Özcan DAĞGEÇ; “Mesela topraklama şeridi yapıyoruz, TSE, BAYINDIRLIK ve TOKİ’nin şartnamesinde sıcak daldırma galvaniz olma şartı var. Niye çünkü binaların temelinde elli yıl yüz yıl paslanmadan durması gerekiyor. Ama adam bunu büyük rulo Pire galvaniz saçtan kesiyor, kestiğin zaman kenarları paslanıyor. Üstelik bu işlemi yasal olarak herkesin bilgisi dâhilinde yapıyor. Kaçak filan değil yani. Niye şerit alıyorsun git teneke göm aynı şey, paslanacak bir malzeme gömüyorsan. Bir alışveriş merkezi yaptın yüzlerce binlerce dükkân var. Temeline  gömdün pire galvaniz ya da elektro galvaniz şeritleri, bunun görevi ne? Kaçak olduğu zaman elektriği toprağa atmak. O kadar bilgisayar o kadar hassas aletler yanarsa? Allah korusun dahası can kayıpları bile olursa ne yapacaksın? Ölümlü elektrik kazalarında bilirkişinin ilk baktığı şey topraklamadır. Uygun değilse müteahhitte kontrol mühendisi de yanar. Müteahhit bunu yapar mı? Yapar 50 bin lira kardır der fiyatı ucuzsa, ama senin yaptığın iş amacına uymadı. Sana sıcak daldırma galvaniz şerit lazım gidiyorsun, fiyatı düşük diye taklit bir ürünü alıyorsun, sen nerden bileceksin bunun standartlarını. Ama şimdi standartta uygun olmayan malın satışını TSE veya diğer resmi kurumlar engellese bu sorun ortadan kalkacak ama yok öyle bir denetim. İşin tuhafı bizim ürünümüzün doğruluğunu kimya mühendisi makine mühendisi anlayabilir ama hangi yapı denetim firmasında kimya mühendisi var? Makine mühendisi hangi inşaatta var? İstanbul’da asansör faciası oldu herkes asansörle ilgilenmeye başladı, topraklama ekipmanları da çok önemli Allah korusun elektriğin şakası yoktur.

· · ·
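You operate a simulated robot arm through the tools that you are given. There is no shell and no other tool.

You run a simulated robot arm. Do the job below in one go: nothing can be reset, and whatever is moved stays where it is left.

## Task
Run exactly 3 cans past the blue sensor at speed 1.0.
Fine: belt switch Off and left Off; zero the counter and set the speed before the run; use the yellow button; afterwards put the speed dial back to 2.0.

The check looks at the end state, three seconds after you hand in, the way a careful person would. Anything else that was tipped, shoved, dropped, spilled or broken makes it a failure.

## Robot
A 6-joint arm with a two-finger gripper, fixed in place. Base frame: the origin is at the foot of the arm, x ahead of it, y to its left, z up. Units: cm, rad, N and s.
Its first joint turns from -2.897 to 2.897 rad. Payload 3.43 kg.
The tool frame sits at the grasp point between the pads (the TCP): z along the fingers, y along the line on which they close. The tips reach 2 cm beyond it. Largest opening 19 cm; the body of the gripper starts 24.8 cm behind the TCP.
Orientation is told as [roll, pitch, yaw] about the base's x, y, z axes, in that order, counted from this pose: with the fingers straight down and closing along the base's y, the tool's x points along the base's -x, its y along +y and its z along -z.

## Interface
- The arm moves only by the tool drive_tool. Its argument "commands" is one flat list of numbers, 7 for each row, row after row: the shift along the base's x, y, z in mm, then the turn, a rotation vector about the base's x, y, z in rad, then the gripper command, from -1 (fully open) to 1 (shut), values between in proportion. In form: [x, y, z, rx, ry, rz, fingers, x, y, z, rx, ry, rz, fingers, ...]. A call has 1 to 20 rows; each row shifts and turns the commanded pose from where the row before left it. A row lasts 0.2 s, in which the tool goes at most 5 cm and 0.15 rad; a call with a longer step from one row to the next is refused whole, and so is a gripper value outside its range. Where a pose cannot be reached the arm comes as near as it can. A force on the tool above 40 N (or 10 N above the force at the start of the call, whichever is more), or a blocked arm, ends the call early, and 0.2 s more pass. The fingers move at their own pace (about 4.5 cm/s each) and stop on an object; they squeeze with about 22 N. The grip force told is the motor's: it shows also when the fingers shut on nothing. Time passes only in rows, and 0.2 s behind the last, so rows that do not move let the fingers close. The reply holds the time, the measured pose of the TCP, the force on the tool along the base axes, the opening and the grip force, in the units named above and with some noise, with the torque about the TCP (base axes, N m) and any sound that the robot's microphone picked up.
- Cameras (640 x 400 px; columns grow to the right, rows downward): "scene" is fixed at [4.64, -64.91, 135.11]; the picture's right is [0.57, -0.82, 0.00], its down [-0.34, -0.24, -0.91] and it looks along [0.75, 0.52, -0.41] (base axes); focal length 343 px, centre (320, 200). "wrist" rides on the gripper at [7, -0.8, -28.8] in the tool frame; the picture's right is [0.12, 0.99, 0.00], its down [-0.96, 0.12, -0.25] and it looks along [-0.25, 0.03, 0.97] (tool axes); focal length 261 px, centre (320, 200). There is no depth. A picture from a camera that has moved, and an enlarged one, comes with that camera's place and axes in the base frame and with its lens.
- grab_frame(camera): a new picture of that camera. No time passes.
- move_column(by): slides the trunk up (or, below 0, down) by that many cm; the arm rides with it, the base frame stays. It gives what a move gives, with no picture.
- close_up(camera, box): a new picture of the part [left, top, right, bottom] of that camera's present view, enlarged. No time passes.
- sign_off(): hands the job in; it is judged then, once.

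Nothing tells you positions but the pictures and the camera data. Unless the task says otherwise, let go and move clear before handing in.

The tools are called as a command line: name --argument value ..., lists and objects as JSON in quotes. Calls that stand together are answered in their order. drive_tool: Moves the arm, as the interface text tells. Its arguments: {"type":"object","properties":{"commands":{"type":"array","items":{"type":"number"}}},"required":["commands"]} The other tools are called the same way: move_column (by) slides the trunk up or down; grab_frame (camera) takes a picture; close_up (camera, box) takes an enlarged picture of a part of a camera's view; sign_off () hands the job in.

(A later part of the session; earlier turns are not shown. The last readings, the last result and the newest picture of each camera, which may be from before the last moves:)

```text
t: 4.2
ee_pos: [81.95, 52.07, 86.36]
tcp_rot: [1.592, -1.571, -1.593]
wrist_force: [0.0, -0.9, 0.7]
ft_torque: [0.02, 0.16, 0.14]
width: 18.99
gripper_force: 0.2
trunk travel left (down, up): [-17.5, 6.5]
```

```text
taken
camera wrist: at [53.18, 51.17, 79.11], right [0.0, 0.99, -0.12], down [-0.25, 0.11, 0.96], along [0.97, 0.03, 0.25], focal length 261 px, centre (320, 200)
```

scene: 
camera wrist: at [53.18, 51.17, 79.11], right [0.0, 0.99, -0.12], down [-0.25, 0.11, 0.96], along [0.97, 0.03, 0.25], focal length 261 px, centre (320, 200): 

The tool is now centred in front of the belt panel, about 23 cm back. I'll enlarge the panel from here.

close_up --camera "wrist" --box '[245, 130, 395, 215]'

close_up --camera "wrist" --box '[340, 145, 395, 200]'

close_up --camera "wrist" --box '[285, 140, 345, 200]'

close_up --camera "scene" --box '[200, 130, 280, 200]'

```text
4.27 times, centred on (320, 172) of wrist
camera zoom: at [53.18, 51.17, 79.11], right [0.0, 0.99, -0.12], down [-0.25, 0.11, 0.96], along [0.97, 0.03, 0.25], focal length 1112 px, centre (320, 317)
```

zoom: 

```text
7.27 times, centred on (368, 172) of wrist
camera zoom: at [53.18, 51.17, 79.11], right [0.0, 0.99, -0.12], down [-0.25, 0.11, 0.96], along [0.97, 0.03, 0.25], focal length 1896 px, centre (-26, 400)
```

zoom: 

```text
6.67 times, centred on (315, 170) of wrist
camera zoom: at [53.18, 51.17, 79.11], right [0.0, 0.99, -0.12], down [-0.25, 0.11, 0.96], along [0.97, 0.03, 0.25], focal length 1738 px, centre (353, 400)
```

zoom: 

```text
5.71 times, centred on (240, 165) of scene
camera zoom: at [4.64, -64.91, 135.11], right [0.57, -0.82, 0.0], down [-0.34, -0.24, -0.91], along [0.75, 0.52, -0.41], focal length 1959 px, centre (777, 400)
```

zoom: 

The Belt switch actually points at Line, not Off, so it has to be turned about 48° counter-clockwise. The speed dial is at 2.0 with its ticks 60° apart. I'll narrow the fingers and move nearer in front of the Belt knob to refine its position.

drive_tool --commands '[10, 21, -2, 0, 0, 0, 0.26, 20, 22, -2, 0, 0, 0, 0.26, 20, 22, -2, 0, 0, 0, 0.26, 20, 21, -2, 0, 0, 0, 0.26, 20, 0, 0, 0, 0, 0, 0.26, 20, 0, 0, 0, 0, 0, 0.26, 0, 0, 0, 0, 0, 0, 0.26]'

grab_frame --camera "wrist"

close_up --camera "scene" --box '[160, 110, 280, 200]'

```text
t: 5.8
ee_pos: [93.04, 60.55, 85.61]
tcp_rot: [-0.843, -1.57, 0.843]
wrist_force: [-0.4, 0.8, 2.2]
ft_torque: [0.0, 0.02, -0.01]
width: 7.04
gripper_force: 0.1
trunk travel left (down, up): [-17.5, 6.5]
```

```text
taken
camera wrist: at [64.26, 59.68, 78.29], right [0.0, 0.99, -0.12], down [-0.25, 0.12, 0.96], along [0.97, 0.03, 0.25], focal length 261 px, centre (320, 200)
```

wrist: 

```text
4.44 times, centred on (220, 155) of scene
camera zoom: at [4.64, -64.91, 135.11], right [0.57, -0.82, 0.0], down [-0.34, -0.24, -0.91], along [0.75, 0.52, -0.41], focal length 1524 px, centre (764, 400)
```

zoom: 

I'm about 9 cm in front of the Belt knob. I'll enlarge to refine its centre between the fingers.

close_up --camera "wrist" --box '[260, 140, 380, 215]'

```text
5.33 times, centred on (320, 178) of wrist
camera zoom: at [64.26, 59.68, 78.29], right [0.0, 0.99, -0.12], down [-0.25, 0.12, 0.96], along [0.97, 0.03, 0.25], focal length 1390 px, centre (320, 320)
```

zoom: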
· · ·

“Hedefimiz kapasitemizi artırmak”
Şuan boruda kapasitemizin %60’ı ile çalışıyoruz, şeritte yüzde seksen çalışıyoruz. Genel manada tam kapasiteye ulaşmayı hedefliyoruz. SİGE tescilli markamız. Boru’da pabuç’ta ve şeritte aynı markayı kullanıyoruz. Marka bilinirliğimiz artırmak istiyoruz. Türkiye’de işsizlik var ama ara eleman yok. Düz işçi var, mühendis var, herkes masa başı iş istiyor ama makinenin başına koyacağın operatör yok. Yani tekniker eleman sıkıntısı var. Sırf eleman olmadığı için ben mesela iki tane makinemi çalıştıramıyorum. Yatırım yapmışım her şeyimi yapmışım ham maddem de var ama operatör bulamıyoruz. Gazeteye ilan veriyoruz askeri ücret 900 lira, biz 1500 liraya adam arıyoruz gelmiyor. Dese ki 2000 lira istiyorum onu da vereceğim. Birde herkesin sıkıntısı dövizdeki artış tabi. Hammaddeyi dolarla alıyor, ürünü TL satıyoruz. Siz düşünün artık gerisini.